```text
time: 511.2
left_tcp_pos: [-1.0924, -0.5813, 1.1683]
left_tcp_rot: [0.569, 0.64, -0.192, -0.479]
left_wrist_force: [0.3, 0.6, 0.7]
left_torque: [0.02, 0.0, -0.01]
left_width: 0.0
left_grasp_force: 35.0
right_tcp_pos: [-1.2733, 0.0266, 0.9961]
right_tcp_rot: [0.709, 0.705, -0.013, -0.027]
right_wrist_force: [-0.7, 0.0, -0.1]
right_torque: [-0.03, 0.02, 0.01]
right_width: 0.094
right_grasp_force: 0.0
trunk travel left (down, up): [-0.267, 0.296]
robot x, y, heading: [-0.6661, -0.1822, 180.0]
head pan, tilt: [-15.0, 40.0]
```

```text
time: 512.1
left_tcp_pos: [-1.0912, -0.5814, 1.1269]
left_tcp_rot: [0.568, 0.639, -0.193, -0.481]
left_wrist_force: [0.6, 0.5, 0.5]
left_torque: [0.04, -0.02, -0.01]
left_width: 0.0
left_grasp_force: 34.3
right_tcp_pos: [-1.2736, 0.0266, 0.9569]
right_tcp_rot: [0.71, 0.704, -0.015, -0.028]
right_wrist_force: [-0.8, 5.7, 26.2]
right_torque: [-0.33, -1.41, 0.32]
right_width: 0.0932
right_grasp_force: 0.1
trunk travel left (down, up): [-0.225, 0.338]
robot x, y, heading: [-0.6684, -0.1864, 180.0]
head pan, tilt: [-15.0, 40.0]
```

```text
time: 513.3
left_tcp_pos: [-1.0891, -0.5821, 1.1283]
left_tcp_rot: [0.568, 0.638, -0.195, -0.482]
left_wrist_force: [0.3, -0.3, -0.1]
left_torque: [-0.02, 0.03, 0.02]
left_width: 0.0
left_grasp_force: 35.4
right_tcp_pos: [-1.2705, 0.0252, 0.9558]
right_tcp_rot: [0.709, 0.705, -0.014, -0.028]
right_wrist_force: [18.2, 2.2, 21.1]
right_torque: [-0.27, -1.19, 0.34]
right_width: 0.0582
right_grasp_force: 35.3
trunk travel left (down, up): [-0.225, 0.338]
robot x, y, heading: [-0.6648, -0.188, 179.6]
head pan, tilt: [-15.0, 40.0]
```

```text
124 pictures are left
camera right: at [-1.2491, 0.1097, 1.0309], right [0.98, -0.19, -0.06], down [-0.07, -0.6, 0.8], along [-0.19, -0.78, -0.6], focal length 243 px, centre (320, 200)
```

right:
---------------
WHAT THE EXERCISE ASKS → Quote the listing in full, please, keeping every line exact. Format the lines as a JSON array of strings and drop empty lines.

FINAL ANSWER →
[
  "```text",
  "time: 511.2",
  "left_tcp_pos: [-1.0924, -0.5813, 1.1683]",
  "left_tcp_rot: [0.569, 0.64, -0.192, -0.479]",
  "left_wrist_force: [0.3, 0.6, 0.7]",
  "left_torque: [0.02, 0.0, -0.01]",
  "left_width: 0.0",
  "left_grasp_force: 35.0",
  "right_tcp_pos: [-1.2733, 0.0266, 0.9961]",
  "right_tcp_rot: [0.709, 0.705, -0.013, -0.027]",
  "right_wrist_force: [-0.7, 0.0, -0.1]",
  "right_torque: [-0.03, 0.02, 0.01]",
  "right_width: 0.094",
  "right_grasp_force: 0.0",
  "trunk travel left (down, up): [-0.267, 0.296]",
  "robot x, y, heading: [-0.6661, -0.1822, 180.0]",
  "head pan, tilt: [-15.0, 40.0]",
  "```",
  "```text",
  "time: 512.1",
  "left_tcp_pos: [-1.0912, -0.5814, 1.1269]",
  "left_tcp_rot: [0.568, 0.639, -0.193, -0.481]",
  "left_wrist_force: [0.6, 0.5, 0.5]",
  "left_torque: [0.04, -0.02, -0.01]",
  "left_width: 0.0",
  "left_grasp_force: 34.3",
  "right_tcp_pos: [-1.2736, 0.0266, 0.9569]",
  "right_tcp_rot: [0.71, 0.704, -0.015, -0.028]",
  "right_wrist_force: [-0.8, 5.7, 26.2]",
  "right_torque: [-0.33, -1.41, 0.32]",
  "right_width: 0.0932",
  "right_grasp_force: 0.1",
  "trunk travel left (down, up): [-0.225, 0.338]",
  "robot x, y, heading: [-0.6684, -0.1864, 180.0]",
  "head pan, tilt: [-15.0, 40.0]",
  "```",
  "```text",
  "time: 513.3",
  "left_tcp_pos: [-1.0891, -0.5821, 1.1283]",
  "left_tcp_rot: [0.568, 0.638, -0.195, -0.482]",
  "left_wrist_force: [0.3, -0.3, -0.1]",
  "left_torque: [-0.02, 0.03, 0.02]",
  "left_width: 0.0",
  "left_grasp_force: 35.4",
  "right_tcp_pos: [-1.2705, 0.0252, 0.9558]",
  "right_tcp_rot: [0.709, 0.705, -0.014, -0.028]",
  "right_wrist_force: [18.2, 2.2, 21.1]",
  "right_torque: [-0.27, -1.19, 0.34]",
  "right_width: 0.0582",
  "right_grasp_force: 35.3",
  "trunk travel left (down, up): [-0.225, 0.338]",
  "robot x, y, heading: [-0.6648, -0.188, 179.6]",
  "head pan, tilt: [-15.0, 40.0]",
  "```",
  "```text",
  "124 pictures are left",
  "camera right: at [-1.2491, 0.1097, 1.0309], right [0.98, -0.19, -0.06], down [-0.07, -0.6, 0.8], along [-0.19, -0.78, -0.6], focal length 243 px, centre (320, 200)",
  "```",
  "right:"
]